Friday, August 14, 2015

Paper Review #3: Architectural Principles of the Internet

The paper presented an overview of the principles that influence the evolution of Internet. These were the collective observation of the Internet community that may serve as basic foundation and guide in designing and evaluating new protocols up to this day.

It also explained the principle of constant change. There are so many remarkable things that are happening in the Internet and because of these fast-paced advancements, some principles that were found sacred back then are being deprecated today indicating the need to postulate principles that are adaptive to change.
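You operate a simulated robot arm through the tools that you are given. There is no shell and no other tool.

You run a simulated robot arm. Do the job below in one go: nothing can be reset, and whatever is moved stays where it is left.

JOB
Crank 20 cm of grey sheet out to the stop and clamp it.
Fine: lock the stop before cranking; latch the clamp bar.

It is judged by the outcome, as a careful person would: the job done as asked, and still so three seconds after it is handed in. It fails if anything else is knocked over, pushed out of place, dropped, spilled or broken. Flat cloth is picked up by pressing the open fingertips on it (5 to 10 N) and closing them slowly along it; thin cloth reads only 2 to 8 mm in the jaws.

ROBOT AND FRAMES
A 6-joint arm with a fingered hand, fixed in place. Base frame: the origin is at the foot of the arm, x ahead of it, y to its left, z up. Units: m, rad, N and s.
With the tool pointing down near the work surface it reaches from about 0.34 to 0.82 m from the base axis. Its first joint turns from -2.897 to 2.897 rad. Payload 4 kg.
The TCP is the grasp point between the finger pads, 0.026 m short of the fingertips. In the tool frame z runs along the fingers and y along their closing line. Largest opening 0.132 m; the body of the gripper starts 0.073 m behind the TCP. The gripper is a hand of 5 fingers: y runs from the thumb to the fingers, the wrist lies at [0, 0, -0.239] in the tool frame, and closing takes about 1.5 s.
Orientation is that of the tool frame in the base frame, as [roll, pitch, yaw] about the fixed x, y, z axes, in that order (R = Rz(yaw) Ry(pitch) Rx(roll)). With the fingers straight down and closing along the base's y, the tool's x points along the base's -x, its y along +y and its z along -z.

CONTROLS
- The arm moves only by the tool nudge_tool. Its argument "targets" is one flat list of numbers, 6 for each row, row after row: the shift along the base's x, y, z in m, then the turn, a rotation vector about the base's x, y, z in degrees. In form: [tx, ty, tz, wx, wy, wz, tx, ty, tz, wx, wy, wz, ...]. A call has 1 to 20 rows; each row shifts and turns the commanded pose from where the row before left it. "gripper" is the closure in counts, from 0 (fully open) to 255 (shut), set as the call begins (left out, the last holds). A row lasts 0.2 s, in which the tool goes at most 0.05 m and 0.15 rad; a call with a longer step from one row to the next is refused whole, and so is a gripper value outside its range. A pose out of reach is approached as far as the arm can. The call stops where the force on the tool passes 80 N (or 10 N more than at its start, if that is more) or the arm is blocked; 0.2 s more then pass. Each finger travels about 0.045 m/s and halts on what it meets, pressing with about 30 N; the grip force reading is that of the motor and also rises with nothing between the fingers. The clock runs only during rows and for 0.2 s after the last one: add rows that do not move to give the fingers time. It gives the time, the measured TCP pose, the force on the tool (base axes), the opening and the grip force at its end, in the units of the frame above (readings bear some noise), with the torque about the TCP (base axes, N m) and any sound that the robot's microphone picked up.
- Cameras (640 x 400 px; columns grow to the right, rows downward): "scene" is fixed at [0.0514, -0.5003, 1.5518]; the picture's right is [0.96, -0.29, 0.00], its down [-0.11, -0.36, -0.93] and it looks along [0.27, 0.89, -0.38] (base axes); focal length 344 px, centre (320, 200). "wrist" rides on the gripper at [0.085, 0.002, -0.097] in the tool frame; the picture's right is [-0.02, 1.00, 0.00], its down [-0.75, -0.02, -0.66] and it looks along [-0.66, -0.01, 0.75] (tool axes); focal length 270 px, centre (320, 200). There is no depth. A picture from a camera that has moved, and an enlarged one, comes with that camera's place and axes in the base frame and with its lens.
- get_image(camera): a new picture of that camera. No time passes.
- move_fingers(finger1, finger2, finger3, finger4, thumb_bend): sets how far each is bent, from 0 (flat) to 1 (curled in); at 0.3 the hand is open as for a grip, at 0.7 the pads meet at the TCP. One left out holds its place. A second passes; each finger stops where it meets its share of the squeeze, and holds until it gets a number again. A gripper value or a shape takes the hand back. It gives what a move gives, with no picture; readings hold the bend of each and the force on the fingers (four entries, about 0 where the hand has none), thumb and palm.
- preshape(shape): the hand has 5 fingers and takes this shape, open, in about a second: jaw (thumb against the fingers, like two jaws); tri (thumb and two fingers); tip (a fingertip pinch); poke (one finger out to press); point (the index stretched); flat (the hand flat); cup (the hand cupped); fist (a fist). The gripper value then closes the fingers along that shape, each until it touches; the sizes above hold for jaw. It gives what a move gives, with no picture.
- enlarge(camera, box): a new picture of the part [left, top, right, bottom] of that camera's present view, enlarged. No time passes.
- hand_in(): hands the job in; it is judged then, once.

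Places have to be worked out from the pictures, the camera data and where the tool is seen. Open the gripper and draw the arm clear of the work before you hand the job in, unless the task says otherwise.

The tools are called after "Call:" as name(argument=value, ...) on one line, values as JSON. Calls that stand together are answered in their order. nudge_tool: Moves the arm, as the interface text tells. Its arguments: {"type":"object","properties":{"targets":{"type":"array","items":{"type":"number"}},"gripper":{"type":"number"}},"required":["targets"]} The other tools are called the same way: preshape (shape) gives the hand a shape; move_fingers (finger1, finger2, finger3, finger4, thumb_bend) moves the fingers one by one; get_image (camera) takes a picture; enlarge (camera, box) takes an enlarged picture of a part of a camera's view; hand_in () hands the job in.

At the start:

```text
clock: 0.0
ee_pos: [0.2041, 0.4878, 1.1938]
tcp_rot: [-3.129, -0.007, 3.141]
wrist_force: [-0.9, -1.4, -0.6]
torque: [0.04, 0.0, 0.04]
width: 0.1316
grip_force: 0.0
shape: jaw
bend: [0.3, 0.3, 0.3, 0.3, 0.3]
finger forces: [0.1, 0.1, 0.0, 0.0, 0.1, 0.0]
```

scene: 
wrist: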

The next part relayed that there is no internet architecture but only a tradition that the community believes in. Maybe because from the early design, the architecture gradually changed as new requirements arise to pave way for new applications. This highlights the contribution of “end to end argument”  where the remaining end to end functions can only be performed correctly by the end-systems themselves allowing new innovations without additional complexities in the network.

Some general design, name, address and security issues were also raised. It must be scalable, supports diverse types of hardware, cost-effective, simple and modular. Naming convention must follow a simple structure and address must be unique. And it is the end user’s responsibility to protect their privacy.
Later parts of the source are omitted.